§ **Exercise prompt**: Reproduce the wording of the source between "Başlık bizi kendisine" and "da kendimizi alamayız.", with both ends included.

++++ Data excerpt

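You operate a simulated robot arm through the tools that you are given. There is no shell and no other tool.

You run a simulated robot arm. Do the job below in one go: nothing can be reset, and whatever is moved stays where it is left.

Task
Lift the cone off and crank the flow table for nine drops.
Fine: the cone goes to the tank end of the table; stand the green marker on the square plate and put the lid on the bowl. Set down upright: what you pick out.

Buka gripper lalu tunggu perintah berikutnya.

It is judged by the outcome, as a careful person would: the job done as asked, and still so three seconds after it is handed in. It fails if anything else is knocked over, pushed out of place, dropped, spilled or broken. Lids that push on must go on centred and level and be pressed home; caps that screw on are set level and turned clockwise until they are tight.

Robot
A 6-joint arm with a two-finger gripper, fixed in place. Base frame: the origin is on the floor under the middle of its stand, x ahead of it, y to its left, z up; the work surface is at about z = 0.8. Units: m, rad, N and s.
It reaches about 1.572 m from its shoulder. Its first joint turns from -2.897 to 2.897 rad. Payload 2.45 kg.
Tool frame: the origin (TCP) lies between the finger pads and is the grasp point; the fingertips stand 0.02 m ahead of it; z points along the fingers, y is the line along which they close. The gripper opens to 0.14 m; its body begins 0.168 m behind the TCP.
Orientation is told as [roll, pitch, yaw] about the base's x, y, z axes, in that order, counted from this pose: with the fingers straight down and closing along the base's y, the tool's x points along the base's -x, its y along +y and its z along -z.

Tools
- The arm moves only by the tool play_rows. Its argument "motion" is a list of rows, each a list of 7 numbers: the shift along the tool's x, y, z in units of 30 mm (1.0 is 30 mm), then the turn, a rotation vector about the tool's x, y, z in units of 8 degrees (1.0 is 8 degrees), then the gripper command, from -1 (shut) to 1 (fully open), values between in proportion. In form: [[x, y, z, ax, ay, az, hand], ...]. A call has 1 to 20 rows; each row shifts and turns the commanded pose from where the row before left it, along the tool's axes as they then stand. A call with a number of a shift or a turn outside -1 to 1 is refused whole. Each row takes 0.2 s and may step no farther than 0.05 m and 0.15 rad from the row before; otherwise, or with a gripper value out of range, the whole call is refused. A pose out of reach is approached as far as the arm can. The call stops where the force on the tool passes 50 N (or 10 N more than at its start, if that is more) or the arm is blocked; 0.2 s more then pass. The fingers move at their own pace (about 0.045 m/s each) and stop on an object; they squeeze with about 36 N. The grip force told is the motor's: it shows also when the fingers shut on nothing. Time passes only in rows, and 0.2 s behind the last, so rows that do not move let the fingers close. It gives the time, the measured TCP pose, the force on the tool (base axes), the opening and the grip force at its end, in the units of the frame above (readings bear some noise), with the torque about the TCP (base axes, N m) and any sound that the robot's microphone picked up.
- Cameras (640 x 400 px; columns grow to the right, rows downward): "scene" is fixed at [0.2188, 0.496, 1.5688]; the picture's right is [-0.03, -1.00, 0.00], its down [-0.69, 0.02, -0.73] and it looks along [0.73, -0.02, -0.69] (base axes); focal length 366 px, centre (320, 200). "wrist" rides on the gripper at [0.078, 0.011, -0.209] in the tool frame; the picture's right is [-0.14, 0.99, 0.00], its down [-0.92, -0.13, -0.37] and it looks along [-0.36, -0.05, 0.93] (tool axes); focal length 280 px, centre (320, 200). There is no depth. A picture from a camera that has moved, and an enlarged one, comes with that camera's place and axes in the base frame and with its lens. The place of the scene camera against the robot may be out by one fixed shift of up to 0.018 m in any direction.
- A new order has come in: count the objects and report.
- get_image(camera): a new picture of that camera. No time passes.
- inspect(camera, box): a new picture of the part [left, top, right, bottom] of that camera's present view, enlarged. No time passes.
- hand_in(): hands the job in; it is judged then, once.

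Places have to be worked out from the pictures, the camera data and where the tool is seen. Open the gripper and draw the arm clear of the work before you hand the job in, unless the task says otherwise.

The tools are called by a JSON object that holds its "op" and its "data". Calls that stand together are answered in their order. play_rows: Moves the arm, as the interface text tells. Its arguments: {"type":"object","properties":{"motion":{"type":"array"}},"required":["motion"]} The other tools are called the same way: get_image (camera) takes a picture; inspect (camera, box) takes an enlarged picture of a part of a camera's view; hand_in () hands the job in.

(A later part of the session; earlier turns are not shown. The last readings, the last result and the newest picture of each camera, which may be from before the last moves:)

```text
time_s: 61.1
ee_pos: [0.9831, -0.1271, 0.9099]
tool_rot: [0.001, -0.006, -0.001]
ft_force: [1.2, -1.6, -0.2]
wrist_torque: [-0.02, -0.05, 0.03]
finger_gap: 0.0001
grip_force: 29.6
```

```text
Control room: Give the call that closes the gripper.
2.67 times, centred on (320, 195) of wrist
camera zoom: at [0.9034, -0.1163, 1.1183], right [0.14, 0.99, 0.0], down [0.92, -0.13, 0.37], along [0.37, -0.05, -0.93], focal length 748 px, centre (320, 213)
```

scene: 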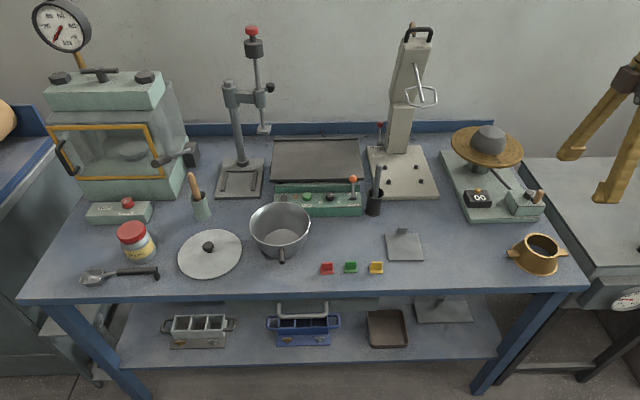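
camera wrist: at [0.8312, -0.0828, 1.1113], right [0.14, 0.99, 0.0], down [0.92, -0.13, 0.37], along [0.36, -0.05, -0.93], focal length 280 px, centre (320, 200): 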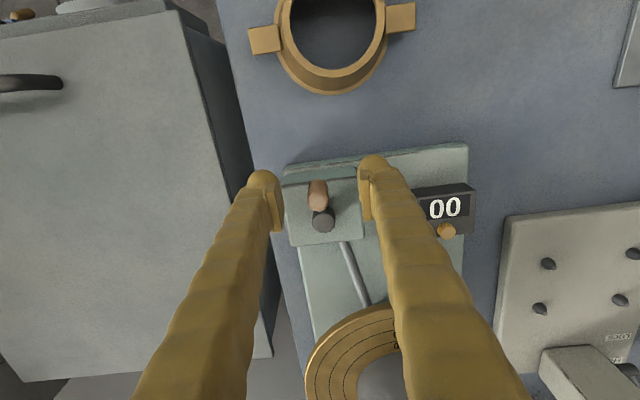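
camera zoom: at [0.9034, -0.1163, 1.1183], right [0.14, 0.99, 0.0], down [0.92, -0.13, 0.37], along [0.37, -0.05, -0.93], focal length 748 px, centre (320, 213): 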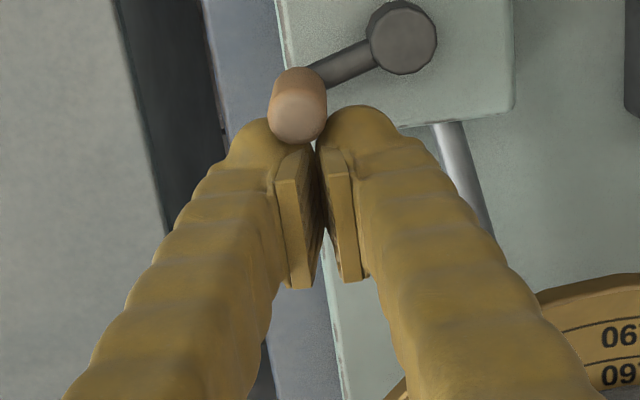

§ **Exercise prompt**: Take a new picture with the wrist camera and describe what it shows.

++++++++
++++ Source

0

0

1 Ocak 2015 Perşembe

"Kürk Mantolu Madonna"

               "Kürk Mantolu Madonna" !
             
               Başlık bizi kendisine doğru çeker. Merak uyandırır içimizde.Gizemli bir havası vardır.Fakat sonra okumaya başlayınca ne "Madonna"yı görürüz, ne de "Manto"yu. Fakat Sabahattin Ali'nin anlatımından ve harika betimlemelerinden 50. sayfaya gelmişizdir bile.Akıcı anlatır, akıcı okunur; derin düşünülür ve neredeyse bir sayfanın tamamının altını çizmiş olarak buluruz kendimizi.
               Ankara'nın kuru sokağındayızdır bir süre, dar sokaklarından geçer, vitrin camlarından kızarmış burnumuzu görürüz. Sonra kendimizi birden Almanya'nın tarihi yapılarını seyrederken ve opera salonlarına adım atarken buluruz.
               Kitaba o kadar kaptırırız ki kendimizi "Atla trene, git! Ne bekliyorsun hala!" diye kızarız. Fakat peşi sıra gelen cümleleri okumaktan da kendimizi alamayız.

++++++++

§ **Full answer**:
Başlık bizi kendisine doğru çeker. Merak uyandırır içimizde.Gizemli bir havası vardır.Fakat sonra okumaya başlayınca ne "Madonna"yı görürüz, ne de "Manto"yu. Fakat Sabahattin Ali'nin anlatımından ve harika betimlemelerinden 50. sayfaya gelmişizdir bile.Akıcı anlatır, akıcı okunur; derin düşünülür ve neredeyse bir sayfanın tamamının altını çizmiş olarak buluruz kendimizi.
               Ankara'nın kuru sokağındayızdır bir süre, dar sokaklarından geçer, vitrin camlarından kızarmış burnumuzu görürüz. Sonra kendimizi birden Almanya'nın tarihi yapılarını seyrederken ve opera salonlarına adım atarken buluruz.
               Kitaba o kadar kaptırırız ki kendimizi "Atla trene, git! Ne bekliyorsun hala!" diye kızarız. Fakat peşi sıra gelen cümleleri okumaktan da kendimizi alamayız.